Consumo é vilão ambiental, diz antropólogo 25/06/2008
- Eduardo Geraque - Folha de S.Paulo
Para resolver o problema ambiental nº 1 do mundo, a receita do antropólogo Emilio Moran, 61, nascido em Cuba, mas morador dos Estados Unidos desde os 14 anos, chega a ser prosaica. ¨Temos que aprender a desligar a televisão. Ela é a principal ferramenta do consumismo¨, afirma o especialista em América Latina, que há mais 30 anos investiga o desenvolvimento humano da Amazônia brasileira.

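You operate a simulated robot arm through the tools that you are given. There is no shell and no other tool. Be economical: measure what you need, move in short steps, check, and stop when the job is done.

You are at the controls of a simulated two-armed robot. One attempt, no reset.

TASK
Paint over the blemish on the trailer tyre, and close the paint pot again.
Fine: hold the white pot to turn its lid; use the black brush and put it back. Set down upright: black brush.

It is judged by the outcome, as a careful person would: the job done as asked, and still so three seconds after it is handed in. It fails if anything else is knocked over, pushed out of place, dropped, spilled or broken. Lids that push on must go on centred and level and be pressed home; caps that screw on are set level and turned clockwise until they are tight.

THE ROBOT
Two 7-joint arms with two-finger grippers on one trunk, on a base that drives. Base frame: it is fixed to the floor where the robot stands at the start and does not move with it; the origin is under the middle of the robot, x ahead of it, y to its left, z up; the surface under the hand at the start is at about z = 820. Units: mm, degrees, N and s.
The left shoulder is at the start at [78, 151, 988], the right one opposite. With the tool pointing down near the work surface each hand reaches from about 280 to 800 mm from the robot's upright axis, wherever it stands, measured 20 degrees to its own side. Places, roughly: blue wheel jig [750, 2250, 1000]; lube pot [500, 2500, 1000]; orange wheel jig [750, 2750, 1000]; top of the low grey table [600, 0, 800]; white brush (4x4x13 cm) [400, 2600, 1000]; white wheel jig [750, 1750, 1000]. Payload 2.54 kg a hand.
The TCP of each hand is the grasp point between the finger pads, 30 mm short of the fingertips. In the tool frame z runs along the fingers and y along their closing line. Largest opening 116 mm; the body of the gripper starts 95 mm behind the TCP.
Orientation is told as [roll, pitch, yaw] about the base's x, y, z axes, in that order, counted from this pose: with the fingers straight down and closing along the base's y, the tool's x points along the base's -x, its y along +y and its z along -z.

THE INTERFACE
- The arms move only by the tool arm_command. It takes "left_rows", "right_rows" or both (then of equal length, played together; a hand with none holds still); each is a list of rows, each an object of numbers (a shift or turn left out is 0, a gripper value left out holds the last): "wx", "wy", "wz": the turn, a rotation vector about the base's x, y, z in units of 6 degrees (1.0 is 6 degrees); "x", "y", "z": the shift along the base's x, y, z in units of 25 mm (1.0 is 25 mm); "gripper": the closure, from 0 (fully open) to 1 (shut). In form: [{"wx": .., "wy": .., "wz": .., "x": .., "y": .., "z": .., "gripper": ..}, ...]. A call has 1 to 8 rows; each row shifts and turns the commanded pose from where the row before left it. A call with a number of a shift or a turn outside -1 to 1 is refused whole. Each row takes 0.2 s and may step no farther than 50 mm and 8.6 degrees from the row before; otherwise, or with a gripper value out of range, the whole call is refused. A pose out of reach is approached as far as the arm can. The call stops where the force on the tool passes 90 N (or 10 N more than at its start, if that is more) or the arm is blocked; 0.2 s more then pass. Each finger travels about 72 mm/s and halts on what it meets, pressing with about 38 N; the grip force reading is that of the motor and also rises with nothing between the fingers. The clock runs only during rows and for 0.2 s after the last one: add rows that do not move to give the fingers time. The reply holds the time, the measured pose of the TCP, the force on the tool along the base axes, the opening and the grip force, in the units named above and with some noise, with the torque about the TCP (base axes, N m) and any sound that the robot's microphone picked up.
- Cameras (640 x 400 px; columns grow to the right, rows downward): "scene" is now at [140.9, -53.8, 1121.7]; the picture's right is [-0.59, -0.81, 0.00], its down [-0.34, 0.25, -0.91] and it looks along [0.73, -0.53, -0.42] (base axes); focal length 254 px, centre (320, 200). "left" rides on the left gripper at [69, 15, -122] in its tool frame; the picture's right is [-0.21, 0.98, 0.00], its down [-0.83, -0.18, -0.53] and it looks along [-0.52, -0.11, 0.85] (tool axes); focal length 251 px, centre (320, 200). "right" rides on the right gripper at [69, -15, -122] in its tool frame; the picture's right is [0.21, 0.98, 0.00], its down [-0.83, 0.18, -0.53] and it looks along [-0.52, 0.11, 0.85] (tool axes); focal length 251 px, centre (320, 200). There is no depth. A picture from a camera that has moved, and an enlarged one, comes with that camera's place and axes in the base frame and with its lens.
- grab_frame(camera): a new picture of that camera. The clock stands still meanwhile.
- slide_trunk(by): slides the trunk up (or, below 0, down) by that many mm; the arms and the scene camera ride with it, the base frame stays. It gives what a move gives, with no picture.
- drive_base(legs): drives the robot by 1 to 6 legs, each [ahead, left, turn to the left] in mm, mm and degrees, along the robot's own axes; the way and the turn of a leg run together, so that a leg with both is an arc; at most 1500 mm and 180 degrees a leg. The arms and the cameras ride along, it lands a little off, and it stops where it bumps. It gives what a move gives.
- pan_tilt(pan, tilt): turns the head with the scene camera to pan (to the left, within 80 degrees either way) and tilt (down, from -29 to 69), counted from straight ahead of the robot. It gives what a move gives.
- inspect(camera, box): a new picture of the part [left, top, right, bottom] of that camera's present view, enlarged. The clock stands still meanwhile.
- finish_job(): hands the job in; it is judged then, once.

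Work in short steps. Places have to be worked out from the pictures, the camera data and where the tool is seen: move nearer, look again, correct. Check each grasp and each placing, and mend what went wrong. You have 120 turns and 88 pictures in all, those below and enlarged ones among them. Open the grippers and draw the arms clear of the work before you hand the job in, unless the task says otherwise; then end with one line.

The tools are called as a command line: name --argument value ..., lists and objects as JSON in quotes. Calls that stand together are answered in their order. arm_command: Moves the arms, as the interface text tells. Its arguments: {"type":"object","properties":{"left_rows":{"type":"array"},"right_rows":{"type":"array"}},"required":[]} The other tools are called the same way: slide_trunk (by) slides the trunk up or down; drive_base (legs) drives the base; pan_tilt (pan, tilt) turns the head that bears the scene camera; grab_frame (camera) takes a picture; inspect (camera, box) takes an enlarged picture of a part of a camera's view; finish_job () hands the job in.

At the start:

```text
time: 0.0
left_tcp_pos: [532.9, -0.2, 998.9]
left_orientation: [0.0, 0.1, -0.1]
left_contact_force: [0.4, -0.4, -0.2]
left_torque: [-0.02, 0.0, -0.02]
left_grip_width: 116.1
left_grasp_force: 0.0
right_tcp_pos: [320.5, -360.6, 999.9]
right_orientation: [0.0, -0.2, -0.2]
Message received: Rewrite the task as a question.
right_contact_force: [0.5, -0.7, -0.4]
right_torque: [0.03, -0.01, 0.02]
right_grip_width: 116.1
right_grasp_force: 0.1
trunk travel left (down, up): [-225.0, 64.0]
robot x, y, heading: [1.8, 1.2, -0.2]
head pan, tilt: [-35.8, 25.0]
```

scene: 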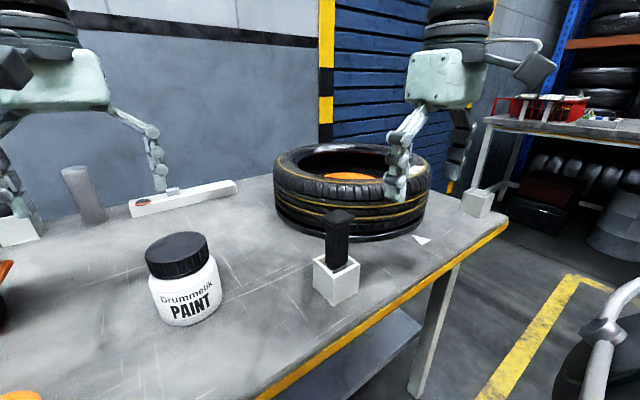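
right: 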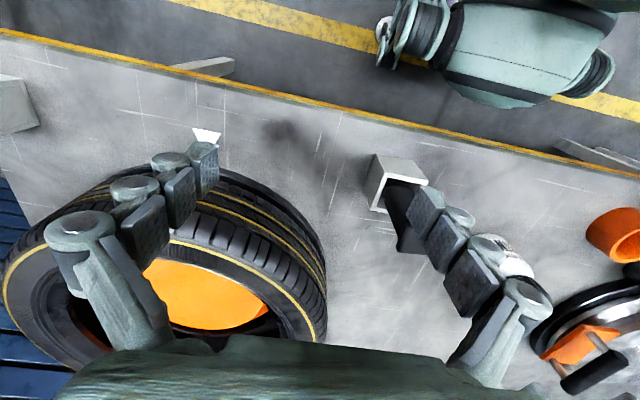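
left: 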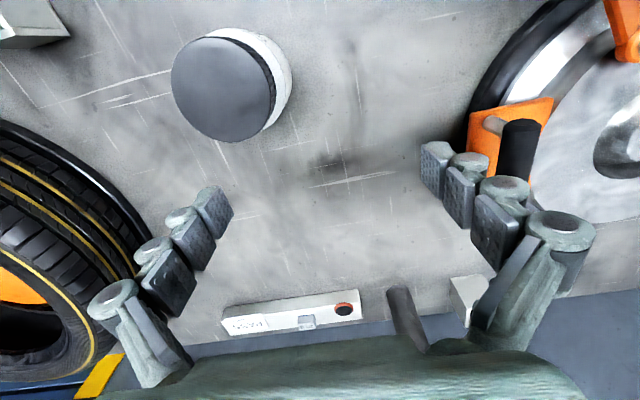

Apesar de a entrevista ter sido feita em um hotel a meio quarteirão da rua Oscar Freire (o palco das grandes grifes mundiais em São Paulo fora dos shoppings) o entrevistado, com orgulho, comenta: ¨Esta calça que estou usando eu comprei há 25 anos.¨
Moran é um acadêmico tradicional e assiste televisão. Na Universidade de Indiana, ele dirige um centro que une a antropologia às mudanças climáticas globais -- o agricultor amazônico, por exemplo, segundo uma pesquisa feita pelo grupo, não sabe se proteger contra o El Niño, porque ele não registra essas oscilações naturais ao longo do tempo.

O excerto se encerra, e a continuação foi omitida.